*DIRECTIVE 1*
Provide the original wording of the reading text from "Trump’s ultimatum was" as far as "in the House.".
*DIRECTIVE 2*
Add the next paragraphs of the reading text.

-------- READING TEXT

WASHINGTON — The House will hold a showdown vote on a bill to replace the Affordable Care Act Friday afternoon, a dramatic step Republican leaders took after President Donald Trump late Thursday demanded a vote — and said if it fails, he’ll leave Obamacare in place.
Trump’s ultimatum was delivered by his budget director, Mick Mulvaney, to a meeting of House Republicans convened Thursday evening to pull the divided Republicans together so they can deliver on their seven years of promises to end Obamacare, lawmakers said afterward.
House Speaker Paul Ryan (R-Wis.) and other House Republican leaders are still trying to assemble the support needed to pass the legislation, which means they can lose the backing of only 22 of their 237 party members in the House.
Trump’s demand, and Ryan’s decision to go ahead with Friday’s vote, followed the postponement of a planned Thursday evening vote on the Obamacare repeal after Trump failed to close a deal with the hard-line conservatives in the House Freedom Caucus.

----------------
-------- MATERIAL SHOWN

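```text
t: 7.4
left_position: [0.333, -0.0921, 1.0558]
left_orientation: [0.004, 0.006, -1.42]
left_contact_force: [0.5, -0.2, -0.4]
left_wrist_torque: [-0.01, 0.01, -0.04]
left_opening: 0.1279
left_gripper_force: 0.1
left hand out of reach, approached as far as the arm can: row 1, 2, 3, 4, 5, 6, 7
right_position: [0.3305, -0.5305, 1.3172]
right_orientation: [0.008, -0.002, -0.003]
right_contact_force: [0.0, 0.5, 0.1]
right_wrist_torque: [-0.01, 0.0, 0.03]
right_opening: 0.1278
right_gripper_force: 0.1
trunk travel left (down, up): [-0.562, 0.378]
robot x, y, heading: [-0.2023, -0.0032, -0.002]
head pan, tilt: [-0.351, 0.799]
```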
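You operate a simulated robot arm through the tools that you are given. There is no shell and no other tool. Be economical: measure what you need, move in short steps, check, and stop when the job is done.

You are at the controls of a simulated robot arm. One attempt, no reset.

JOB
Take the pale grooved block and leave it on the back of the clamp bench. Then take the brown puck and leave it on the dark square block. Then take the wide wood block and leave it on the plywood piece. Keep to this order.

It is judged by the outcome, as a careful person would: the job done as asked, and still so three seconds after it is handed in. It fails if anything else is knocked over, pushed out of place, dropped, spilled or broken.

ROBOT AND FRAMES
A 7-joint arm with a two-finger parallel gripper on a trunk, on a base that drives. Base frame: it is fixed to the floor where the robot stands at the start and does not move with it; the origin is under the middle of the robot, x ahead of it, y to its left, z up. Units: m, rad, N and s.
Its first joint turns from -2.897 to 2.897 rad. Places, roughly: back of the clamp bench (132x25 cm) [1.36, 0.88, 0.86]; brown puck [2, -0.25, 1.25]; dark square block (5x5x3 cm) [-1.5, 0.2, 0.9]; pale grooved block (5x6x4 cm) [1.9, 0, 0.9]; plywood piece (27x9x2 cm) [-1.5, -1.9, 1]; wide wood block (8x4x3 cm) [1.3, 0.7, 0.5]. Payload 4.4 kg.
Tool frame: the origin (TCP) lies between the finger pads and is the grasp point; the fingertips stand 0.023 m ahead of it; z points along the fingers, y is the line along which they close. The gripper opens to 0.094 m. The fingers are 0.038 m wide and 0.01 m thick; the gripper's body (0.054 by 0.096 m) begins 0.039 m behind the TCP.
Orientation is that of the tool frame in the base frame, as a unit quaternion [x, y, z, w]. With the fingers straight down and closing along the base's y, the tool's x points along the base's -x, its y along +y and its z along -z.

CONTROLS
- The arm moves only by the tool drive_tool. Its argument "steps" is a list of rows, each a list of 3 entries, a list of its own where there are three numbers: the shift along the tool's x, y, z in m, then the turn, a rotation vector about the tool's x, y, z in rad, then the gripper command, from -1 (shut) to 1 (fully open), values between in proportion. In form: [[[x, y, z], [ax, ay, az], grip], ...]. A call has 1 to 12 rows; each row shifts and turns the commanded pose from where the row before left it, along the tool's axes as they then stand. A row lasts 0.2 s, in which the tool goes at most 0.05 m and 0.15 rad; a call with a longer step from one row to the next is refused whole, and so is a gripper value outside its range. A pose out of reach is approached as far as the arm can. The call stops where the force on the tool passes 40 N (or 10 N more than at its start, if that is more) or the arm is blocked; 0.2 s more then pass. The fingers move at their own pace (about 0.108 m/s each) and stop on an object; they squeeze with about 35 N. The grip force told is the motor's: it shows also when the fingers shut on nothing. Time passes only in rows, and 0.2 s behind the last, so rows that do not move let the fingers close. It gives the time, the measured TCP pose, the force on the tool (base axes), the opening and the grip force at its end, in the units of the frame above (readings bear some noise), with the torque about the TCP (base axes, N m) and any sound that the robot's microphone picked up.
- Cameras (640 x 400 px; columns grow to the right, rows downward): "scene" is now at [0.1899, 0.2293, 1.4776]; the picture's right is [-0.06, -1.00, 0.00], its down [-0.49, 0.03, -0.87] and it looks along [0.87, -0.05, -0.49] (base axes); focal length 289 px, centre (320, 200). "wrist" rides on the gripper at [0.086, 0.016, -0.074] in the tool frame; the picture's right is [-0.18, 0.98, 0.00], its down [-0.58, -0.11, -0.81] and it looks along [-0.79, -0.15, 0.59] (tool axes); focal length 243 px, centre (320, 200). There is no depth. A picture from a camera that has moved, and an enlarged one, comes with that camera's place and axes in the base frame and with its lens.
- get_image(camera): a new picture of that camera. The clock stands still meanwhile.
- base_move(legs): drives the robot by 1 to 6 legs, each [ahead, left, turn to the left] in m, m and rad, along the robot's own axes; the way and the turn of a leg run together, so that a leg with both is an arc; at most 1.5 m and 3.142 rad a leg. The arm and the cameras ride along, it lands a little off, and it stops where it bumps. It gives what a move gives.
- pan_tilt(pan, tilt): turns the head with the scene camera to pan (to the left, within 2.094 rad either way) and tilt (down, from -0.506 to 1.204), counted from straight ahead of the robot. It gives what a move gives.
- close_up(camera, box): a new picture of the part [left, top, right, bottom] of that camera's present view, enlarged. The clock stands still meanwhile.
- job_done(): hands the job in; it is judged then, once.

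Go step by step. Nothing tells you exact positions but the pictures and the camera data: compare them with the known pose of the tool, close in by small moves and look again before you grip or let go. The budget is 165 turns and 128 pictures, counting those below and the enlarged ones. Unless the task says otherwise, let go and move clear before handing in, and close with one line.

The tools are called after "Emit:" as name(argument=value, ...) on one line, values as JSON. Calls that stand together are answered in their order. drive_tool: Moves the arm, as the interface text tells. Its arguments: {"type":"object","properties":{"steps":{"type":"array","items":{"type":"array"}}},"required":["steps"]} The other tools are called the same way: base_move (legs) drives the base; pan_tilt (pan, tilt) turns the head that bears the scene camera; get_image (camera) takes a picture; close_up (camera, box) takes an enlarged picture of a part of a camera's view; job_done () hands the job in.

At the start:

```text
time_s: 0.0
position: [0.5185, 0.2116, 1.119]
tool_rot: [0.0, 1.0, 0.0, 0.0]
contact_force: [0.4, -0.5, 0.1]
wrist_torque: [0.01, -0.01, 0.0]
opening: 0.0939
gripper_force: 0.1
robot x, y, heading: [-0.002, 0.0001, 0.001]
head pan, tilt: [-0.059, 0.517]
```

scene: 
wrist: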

----------------
-------- MATERIAL SHOWN

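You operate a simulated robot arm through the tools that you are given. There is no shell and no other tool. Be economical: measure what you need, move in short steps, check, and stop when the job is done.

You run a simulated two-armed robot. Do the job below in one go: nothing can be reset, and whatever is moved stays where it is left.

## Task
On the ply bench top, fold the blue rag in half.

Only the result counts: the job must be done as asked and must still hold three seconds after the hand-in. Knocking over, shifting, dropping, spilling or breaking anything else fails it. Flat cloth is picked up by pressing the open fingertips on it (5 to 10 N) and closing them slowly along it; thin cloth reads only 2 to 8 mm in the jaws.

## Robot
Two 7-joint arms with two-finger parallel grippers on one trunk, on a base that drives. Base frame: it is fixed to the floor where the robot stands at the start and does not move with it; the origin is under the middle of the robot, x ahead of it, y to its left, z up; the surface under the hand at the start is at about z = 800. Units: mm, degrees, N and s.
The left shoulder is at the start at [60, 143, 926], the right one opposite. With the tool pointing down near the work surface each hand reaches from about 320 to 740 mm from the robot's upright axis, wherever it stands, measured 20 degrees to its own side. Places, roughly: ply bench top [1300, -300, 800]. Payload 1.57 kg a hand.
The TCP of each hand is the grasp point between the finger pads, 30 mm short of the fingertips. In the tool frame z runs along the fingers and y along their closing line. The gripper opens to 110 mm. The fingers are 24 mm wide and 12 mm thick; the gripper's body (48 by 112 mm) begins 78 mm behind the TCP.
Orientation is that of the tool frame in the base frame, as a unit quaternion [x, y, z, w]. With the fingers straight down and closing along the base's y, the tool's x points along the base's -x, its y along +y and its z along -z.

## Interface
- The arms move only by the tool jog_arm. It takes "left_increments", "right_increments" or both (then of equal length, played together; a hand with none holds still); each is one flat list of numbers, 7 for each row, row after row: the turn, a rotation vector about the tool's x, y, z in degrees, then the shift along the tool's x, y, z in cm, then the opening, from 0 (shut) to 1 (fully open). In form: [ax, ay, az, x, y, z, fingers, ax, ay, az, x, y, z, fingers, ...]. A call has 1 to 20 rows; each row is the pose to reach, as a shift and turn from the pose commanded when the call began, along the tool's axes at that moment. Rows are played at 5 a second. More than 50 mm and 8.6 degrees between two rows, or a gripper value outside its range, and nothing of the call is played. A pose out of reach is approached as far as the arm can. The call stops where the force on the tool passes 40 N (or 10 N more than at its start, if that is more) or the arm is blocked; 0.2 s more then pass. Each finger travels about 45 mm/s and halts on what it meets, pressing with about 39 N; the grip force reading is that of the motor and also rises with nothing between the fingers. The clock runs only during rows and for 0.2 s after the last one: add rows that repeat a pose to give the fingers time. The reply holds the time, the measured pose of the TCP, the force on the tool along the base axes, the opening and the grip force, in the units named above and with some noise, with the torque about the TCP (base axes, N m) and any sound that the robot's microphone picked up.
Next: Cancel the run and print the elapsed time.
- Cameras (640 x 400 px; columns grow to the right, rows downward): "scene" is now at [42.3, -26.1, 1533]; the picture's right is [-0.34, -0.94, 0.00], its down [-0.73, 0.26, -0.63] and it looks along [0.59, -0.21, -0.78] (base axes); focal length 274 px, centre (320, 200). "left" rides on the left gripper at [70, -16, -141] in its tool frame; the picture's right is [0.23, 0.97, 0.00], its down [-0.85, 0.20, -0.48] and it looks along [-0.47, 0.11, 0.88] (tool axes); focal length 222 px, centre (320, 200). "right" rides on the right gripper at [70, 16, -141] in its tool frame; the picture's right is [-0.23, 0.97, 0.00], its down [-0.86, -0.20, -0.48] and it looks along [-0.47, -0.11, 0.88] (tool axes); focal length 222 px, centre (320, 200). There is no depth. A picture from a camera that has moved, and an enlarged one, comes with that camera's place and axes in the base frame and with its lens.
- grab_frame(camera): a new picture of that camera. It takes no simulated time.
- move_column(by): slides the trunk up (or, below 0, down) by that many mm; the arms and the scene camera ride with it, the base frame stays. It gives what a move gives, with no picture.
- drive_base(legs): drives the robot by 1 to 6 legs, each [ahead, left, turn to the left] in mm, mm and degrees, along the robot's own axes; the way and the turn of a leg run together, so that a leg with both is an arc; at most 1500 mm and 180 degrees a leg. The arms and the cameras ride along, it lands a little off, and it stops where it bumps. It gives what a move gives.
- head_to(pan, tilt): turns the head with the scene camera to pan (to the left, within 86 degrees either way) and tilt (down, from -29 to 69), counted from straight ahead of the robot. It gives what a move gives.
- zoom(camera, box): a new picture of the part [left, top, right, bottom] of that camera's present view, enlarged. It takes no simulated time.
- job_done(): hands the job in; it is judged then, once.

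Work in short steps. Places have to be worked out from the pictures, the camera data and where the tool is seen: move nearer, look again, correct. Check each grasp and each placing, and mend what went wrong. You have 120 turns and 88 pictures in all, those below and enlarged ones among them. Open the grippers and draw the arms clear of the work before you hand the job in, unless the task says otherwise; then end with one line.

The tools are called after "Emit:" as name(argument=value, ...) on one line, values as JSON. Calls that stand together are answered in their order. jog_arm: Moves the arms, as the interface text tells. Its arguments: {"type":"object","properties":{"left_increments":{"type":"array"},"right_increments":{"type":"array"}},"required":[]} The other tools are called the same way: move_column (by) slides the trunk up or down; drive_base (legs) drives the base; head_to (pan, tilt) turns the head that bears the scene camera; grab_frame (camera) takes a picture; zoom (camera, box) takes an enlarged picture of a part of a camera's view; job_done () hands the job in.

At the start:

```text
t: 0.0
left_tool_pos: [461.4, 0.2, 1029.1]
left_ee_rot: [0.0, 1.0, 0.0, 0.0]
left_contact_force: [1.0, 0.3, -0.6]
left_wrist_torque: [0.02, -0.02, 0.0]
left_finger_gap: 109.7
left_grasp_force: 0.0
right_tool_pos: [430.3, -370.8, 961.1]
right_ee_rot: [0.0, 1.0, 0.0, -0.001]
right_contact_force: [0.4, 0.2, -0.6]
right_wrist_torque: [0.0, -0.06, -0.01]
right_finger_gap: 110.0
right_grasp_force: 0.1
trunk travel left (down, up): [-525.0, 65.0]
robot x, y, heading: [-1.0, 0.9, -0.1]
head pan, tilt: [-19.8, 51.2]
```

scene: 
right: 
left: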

----------------

*TASK ANSWER 1*
Trump’s ultimatum was delivered by his budget director, Mick Mulvaney, to a meeting of House Republicans convened Thursday evening to pull the divided Republicans together so they can deliver on their seven years of promises to end Obamacare, lawmakers said afterward.
House Speaker Paul Ryan (R-Wis.) and other House Republican leaders are still trying to assemble the support needed to pass the legislation, which means they can lose the backing of only 22 of their 237 party members in the House.

*TASK ANSWER 2*
For the past several days, Trump’s skills as a negotiator have been put to test as he has been pressuring and wooing members of the Freedom Caucus and wavering GOP moderates to support the bill. He has met continued resistance that has prevented the bill’s passage.
Trump’s vote demand came after he decided he would no longer negotiate, lawmakers said. It echoes his assertion that the best gambit is to do nothing and let the insurance market collapse — though the nonpartisan Congressional Budget Office said the market would remain stable.
In a short House session late Thursday, Rules Committee Chairman Pete Sessions (R-Texas) said the House would reconvene at 10 a.m. Friday for a debate and an afternoon vote on the modified version of Ryan’s American Health Care Act.
Thursday’s postponement dealt a setback to Trump and Ryan, who had hoped for a powerful symbolic victory by the House voting to repeal Obamacare on the seventh anniversary of it being signed into law by then-President Barack Obama.
Still, passage of the Republican bill remains up in the air.
Many Freedom Caucus members remain dug in against it, while support among moderate Republican lawmakers slipped some. Ryan can lose just 22 of his members’ votes, because Democrats are unified in opposition to the bill.
Rep. Mark Meadows (R-N.C.), the Freedom Caucus chairman, said he will reconvene his members to discuss the concessions Trump has offered and decide how to vote.
Earlier Thursday, Meadows said, “At this point we are trying to get another 30 to 40 votes that are now in the ‘no’ category to ‘yes.’ ”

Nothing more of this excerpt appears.